─── Passage
The analytical framework that replaces scarcity economics when marginal production cost approaches zero: value migrates from the product itself to the scarce complements — data, trust, attention, judgment, curation.
Abundance Economics is the body of economic reasoning required when the classical assumption of scarcity no longer holds. When the marginal cost of producing an additional unit of a good approaches zero — as it does for digital content, software, and now AI-generated output — the pricing, competitive dynamics, and value-capture patterns that scarcity economics predicts break down. In their place emerges a different logic: value migrates to the layers adjacent to the abundant product, where scarcity still operates. Attention becomes scarce when content is abundant. Trust becomes scarce when production is easy. Judgment becomes scarce when execution commoditizes.
Abundance Economics
Abundance Economics

In The You On AI Field Guide

The framework is implicit across Anderson's three major books. The Long Tail described what happens to distribution when inventory becomes abundant. Free described what happens to pricing when marginal cost approaches zero. Makers described what happens to production when fabrication tools become accessible. Each book examined a different dimension of the same underlying transition from scarcity-based to abundance-based economics.
──────
Copy the whole passage, the one that starts with "The analytical framework".
─── Stored data
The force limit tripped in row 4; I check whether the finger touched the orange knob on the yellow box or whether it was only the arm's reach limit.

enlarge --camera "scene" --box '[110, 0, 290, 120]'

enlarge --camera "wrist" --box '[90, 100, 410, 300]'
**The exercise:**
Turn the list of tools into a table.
──────
**Output below:**
The analytical framework that replaces scarcity economics when marginal production cost approaches zero: value migrates from the product itself to the scarce complements — data, trust, attention, judgment, curation.
Abundance Economics is the body of economic reasoning required when the classical assumption of scarcity no longer holds. When the marginal cost of producing an additional unit of a good approaches zero — as it does for digital content, software, and now AI-generated output — the pricing, competitive dynamics, and value-capture patterns that scarcity economics predicts break down. In their place emerges a different logic: value migrates to the layers adjacent to the abundant product, where scarcity still operates. Attention becomes scarce when content is abundant. Trust becomes scarce when production is easy. Judgment becomes scarce when execution commoditizes.
Abundance Economics
Abundance Economics

In The You On AI Field Guide

The framework is implicit across Anderson's three major books. The Long Tail described what happens to distribution when inventory becomes abundant. Free described what happens to pricing when marginal cost approaches zero. Makers described what happens to production when fabrication tools become accessible. Each book examined a different dimension of the same underlying transition from scarcity-based to abundance-based economics.